[Begin DATASET CONTENT]

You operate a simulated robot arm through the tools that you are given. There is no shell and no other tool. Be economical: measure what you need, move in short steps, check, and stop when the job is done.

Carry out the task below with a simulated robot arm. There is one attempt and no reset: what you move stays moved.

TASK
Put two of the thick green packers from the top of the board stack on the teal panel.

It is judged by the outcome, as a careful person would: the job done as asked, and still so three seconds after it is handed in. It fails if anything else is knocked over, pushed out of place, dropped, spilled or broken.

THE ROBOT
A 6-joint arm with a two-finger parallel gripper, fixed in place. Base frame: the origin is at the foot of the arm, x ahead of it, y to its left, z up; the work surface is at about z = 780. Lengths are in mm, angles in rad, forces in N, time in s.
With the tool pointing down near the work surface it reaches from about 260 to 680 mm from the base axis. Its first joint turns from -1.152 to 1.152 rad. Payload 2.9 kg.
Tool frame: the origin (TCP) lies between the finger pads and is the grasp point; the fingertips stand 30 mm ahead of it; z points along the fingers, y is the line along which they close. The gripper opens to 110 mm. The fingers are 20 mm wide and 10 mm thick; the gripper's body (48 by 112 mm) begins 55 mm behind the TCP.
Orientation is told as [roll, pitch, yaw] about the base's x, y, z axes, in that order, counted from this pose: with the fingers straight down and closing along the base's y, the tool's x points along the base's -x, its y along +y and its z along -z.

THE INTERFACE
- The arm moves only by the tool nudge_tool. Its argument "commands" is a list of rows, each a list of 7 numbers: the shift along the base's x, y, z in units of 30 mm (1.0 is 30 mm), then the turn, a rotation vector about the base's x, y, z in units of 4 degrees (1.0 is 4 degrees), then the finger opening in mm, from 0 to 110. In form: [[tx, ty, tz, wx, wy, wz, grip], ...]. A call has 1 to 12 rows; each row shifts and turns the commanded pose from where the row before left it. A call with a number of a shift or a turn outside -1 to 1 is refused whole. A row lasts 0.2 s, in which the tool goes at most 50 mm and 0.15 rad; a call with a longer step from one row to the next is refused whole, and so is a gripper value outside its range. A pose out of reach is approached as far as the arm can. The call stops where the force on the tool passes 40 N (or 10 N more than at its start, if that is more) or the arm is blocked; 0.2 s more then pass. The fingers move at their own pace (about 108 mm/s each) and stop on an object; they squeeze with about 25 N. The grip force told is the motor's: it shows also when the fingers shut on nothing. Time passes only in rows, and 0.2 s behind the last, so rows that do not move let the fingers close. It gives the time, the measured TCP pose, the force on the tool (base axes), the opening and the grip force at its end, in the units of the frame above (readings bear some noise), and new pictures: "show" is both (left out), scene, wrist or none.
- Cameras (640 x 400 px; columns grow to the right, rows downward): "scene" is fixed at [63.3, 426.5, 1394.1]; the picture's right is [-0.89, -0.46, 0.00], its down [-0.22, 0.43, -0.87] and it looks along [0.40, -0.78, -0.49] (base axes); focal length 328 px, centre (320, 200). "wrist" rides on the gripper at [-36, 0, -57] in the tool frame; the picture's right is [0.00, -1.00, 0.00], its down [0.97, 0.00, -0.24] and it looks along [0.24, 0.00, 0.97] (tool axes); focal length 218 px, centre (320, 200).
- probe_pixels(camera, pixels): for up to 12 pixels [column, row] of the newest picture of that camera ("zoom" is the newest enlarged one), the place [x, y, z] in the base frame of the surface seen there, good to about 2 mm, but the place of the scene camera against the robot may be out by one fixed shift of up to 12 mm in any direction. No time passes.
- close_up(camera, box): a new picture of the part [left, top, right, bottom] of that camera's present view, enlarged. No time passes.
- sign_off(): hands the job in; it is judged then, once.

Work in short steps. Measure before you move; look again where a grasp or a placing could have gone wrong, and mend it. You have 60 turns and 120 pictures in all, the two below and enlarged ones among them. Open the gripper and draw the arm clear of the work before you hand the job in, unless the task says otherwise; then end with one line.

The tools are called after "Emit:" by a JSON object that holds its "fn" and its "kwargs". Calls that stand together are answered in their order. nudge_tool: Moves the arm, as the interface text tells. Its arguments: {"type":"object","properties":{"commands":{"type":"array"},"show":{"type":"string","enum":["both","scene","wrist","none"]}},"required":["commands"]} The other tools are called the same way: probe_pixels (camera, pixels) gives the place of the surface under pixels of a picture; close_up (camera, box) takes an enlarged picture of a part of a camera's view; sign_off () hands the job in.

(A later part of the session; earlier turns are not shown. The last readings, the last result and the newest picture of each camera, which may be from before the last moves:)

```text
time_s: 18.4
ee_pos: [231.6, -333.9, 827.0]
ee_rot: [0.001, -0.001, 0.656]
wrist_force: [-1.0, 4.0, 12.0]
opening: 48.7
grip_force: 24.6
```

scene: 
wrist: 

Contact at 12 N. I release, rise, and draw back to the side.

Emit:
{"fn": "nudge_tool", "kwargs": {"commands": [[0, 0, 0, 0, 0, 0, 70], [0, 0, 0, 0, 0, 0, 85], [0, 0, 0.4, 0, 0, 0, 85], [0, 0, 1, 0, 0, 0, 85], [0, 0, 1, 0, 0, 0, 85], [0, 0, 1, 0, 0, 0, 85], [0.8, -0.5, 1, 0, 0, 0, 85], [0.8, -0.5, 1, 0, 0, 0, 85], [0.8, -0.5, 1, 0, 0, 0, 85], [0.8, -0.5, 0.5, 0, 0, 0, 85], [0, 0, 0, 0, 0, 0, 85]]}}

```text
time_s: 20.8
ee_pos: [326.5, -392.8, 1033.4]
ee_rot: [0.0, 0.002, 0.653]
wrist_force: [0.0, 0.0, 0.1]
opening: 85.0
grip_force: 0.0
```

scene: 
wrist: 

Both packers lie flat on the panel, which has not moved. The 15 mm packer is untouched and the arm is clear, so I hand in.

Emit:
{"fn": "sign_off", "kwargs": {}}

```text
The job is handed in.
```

[End DATASET CONTENT]

→ WHAT TO WORK ON
All of the material above needs to be copied exactly. Format the lines as a JSON array of strings and drop empty lines.

→ THE OUTPUT
[
  "You operate a simulated robot arm through the tools that you are given. There is no shell and no other tool. Be economical: measure what you need, move in short steps, check, and stop when the job is done.",
  "Carry out the task below with a simulated robot arm. There is one attempt and no reset: what you move stays moved.",
  "TASK",
  "Put two of the thick green packers from the top of the board stack on the teal panel.",
  "It is judged by the outcome, as a careful person would: the job done as asked, and still so three seconds after it is handed in. It fails if anything else is knocked over, pushed out of place, dropped, spilled or broken.",
  "THE ROBOT",
  "A 6-joint arm with a two-finger parallel gripper, fixed in place. Base frame: the origin is at the foot of the arm, x ahead of it, y to its left, z up; the work surface is at about z = 780. Lengths are in mm, angles in rad, forces in N, time in s.",
  "With the tool pointing down near the work surface it reaches from about 260 to 680 mm from the base axis. Its first joint turns from -1.152 to 1.152 rad. Payload 2.9 kg.",
  "Tool frame: the origin (TCP) lies between the finger pads and is the grasp point; the fingertips stand 30 mm ahead of it; z points along the fingers, y is the line along which they close. The gripper opens to 110 mm. The fingers are 20 mm wide and 10 mm thick; the gripper's body (48 by 112 mm) begins 55 mm behind the TCP.",
  "Orientation is told as [roll, pitch, yaw] about the base's x, y, z axes, in that order, counted from this pose: with the fingers straight down and closing along the base's y, the tool's x points along the base's -x, its y along +y and its z along -z.",
  "THE INTERFACE",
  "- The arm moves only by the tool nudge_tool. Its argument \"commands\" is a list of rows, each a list of 7 numbers: the shift along the base's x, y, z in units of 30 mm (1.0 is 30 mm), then the turn, a rotation vector about the base's x, y, z in units of 4 degrees (1.0 is 4 degrees), then the finger opening in mm, from 0 to 110. In form: [[tx, ty, tz, wx, wy, wz, grip], ...]. A call has 1 to 12 rows; each row shifts and turns the commanded pose from where the row before left it. A call with a number of a shift or a turn outside -1 to 1 is refused whole. A row lasts 0.2 s, in which the tool goes at most 50 mm and 0.15 rad; a call with a longer step from one row to the next is refused whole, and so is a gripper value outside its range. A pose out of reach is approached as far as the arm can. The call stops where the force on the tool passes 40 N (or 10 N more than at its start, if that is more) or the arm is blocked; 0.2 s more then pass. The fingers move at their own pace (about 108 mm/s each) and stop on an object; they squeeze with about 25 N. The grip force told is the motor's: it shows also when the fingers shut on nothing. Time passes only in rows, and 0.2 s behind the last, so rows that do not move let the fingers close. It gives the time, the measured TCP pose, the force on the tool (base axes), the opening and the grip force at its end, in the units of the frame above (readings bear some noise), and new pictures: \"show\" is both (left out), scene, wrist or none.",
  "- Cameras (640 x 400 px; columns grow to the right, rows downward): \"scene\" is fixed at [63.3, 426.5, 1394.1]; the picture's right is [-0.89, -0.46, 0.00], its down [-0.22, 0.43, -0.87] and it looks along [0.40, -0.78, -0.49] (base axes); focal length 328 px, centre (320, 200). \"wrist\" rides on the gripper at [-36, 0, -57] in the tool frame; the picture's right is [0.00, -1.00, 0.00], its down [0.97, 0.00, -0.24] and it looks along [0.24, 0.00, 0.97] (tool axes); focal length 218 px, centre (320, 200).",
  "- probe_pixels(camera, pixels): for up to 12 pixels [column, row] of the newest picture of that camera (\"zoom\" is the newest enlarged one), the place [x, y, z] in the base frame of the surface seen there, good to about 2 mm, but the place of the scene camera against the robot may be out by one fixed shift of up to 12 mm in any direction. No time passes.",
  "- close_up(camera, box): a new picture of the part [left, top, right, bottom] of that camera's present view, enlarged. No time passes.",
  "- sign_off(): hands the job in; it is judged then, once.",
  "Work in short steps. Measure before you move; look again where a grasp or a placing could have gone wrong, and mend it. You have 60 turns and 120 pictures in all, the two below and enlarged ones among them. Open the gripper and draw the arm clear of the work before you hand the job in, unless the task says otherwise; then end with one line.",
  "The tools are called after \"Emit:\" by a JSON object that holds its \"fn\" and its \"kwargs\". Calls that stand together are answered in their order. nudge_tool: Moves the arm, as the interface text tells. Its arguments: {\"type\":\"object\",\"properties\":{\"commands\":{\"type\":\"array\"},\"show\":{\"type\":\"string\",\"enum\":[\"both\",\"scene\",\"wrist\",\"none\"]}},\"required\":[\"commands\"]} The other tools are called the same way: probe_pixels (camera, pixels) gives the place of the surface under pixels of a picture; close_up (camera, box) takes an enlarged picture of a part of a camera's view; sign_off () hands the job in.",
  "(A later part of the session; earlier turns are not shown. The last readings, the last result and the newest picture of each camera, which may be from before the last moves:)",
  "```text",
  "time_s: 18.4",
  "ee_pos: [231.6, -333.9, 827.0]",
  "ee_rot: [0.001, -0.001, 0.656]",
  "wrist_force: [-1.0, 4.0, 12.0]",
  "opening: 48.7",
  "grip_force: 24.6",
  "```",
  "scene: ",
  "wrist: ",
  "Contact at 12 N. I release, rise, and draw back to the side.",
  "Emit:",
  "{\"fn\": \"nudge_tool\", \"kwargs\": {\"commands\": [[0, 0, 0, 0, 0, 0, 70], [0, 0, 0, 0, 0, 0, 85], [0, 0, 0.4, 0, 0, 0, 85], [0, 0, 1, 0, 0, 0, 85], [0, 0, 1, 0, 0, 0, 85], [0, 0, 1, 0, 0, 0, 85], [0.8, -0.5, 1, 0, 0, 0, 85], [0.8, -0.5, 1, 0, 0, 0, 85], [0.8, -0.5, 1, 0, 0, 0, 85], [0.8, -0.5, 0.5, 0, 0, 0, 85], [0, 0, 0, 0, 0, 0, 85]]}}",
  "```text",
  "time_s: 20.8",
  "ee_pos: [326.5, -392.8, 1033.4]",
  "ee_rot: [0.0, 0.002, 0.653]",
  "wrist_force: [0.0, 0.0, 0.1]",
  "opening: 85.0",
  "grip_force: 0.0",
  "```",
  "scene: ",
  "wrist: ",
  "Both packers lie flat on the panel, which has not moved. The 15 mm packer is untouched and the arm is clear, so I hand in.",
  "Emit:",
  "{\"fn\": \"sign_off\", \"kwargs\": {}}",
  "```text",
  "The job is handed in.",
  "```"
]